In the heat equation: $$\partial u(x,t)=D\partial_{xx}u(x,t)$$ the diffusion coefficient $D$ is in general a constant or a given function of $u(x,t)$ in the nonlinear equation. Suppose I have a diffusion coefficient depending on the integral of $u(x,t)$. In this case I have: $$\partial_t u(x,t)=\left[\int_{-L}^L u(x,t)dx\right]\partial_{xx}u(x,t)$$ If the $IC$ and $BC$ are: $$u(0,x)=u_0(x)$$ $$u(L,t)=u_L$$ $$\partial_x u(x,t)=f(t)\mid_{x=L}$$ how can I solve this equation? Thanks.
4 Answers
There is a simple way to manage this equation using a Fourier series.

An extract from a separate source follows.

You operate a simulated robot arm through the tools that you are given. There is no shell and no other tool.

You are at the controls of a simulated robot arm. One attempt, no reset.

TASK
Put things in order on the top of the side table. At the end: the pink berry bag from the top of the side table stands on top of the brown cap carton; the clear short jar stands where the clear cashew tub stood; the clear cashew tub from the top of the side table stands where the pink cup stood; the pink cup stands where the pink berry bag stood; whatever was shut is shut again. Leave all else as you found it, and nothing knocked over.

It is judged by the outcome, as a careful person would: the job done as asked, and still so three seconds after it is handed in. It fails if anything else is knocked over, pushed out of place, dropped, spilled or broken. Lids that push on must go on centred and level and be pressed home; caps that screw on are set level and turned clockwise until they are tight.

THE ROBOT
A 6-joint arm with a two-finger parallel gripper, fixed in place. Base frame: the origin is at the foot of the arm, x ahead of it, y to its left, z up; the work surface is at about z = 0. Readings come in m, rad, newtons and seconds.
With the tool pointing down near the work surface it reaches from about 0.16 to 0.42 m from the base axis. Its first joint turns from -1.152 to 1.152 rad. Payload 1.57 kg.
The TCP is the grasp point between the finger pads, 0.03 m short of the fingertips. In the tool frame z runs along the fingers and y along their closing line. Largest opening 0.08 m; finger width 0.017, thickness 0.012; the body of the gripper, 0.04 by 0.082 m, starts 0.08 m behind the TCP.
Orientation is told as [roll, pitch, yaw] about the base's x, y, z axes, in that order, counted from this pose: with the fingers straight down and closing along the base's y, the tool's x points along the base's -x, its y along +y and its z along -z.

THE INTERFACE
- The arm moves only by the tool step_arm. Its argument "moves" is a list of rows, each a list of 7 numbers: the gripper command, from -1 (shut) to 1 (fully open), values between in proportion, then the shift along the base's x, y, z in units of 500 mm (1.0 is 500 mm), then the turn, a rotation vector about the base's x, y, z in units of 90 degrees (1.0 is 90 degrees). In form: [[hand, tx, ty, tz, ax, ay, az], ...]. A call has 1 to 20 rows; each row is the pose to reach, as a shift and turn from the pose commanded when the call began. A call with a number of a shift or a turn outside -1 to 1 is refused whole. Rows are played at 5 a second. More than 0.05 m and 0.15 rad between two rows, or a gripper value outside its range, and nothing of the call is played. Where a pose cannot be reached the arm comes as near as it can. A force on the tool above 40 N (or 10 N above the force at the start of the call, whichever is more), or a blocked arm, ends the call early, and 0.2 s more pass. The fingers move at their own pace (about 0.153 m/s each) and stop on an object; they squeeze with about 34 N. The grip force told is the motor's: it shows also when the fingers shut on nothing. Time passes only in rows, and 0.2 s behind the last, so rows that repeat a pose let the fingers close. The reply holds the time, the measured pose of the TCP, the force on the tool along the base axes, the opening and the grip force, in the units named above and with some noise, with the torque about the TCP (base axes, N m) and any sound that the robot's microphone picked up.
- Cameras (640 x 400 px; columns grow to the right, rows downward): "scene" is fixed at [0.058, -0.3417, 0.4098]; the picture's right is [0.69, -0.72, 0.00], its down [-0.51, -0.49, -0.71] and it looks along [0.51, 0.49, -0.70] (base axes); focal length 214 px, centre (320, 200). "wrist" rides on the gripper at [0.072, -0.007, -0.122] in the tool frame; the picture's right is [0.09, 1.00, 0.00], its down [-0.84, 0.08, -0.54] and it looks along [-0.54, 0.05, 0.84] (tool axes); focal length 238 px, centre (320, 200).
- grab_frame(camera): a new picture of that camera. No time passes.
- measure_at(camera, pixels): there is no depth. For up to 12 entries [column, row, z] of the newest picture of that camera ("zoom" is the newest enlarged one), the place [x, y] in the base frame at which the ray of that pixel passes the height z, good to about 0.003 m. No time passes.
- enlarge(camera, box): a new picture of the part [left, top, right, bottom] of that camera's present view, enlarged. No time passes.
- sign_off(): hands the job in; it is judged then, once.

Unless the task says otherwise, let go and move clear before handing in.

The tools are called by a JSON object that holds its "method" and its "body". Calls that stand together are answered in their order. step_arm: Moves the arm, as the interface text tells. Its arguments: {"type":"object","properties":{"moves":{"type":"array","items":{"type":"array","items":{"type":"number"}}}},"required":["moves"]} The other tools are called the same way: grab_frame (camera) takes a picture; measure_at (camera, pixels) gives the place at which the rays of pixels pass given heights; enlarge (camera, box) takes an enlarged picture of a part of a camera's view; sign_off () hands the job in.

We assume a boundary at $0$ and $L$ and that exists the Fourier series for the solution $$ u(x,t)=\sum_{n=-\infty}^{\infty}u_n(t)e^{i\frac{2\pi n}{L}x} $$ then you note that $$ D(t)=\int_{-L}^L u(s,t)ds=\int_{-L}^L\sum_{n=-\infty}^{\infty}u_n(t)e^{i\frac{2\pi n}{L}x}=2L u_0(t) $$ and you are left with the following set of ordinary equations $$ \partial_t u_n(t)=-4\pi^2n^2u_0(t)u_n(t). $$ This yields $\partial u_0(t)=0$ and so, $u_0=constant=D_0$ and so for $n\ne 0$, $$ u_n(t)=e^{-4\pi^2n^2D_0t}u_n(0). $$
Apart from your question, let me say that a heat equation with non-constant conductivity would rather be $\frac{\partial u}{\partial t} = \frac{\partial }{\partial x}(D \frac{\partial u}{\partial x})$.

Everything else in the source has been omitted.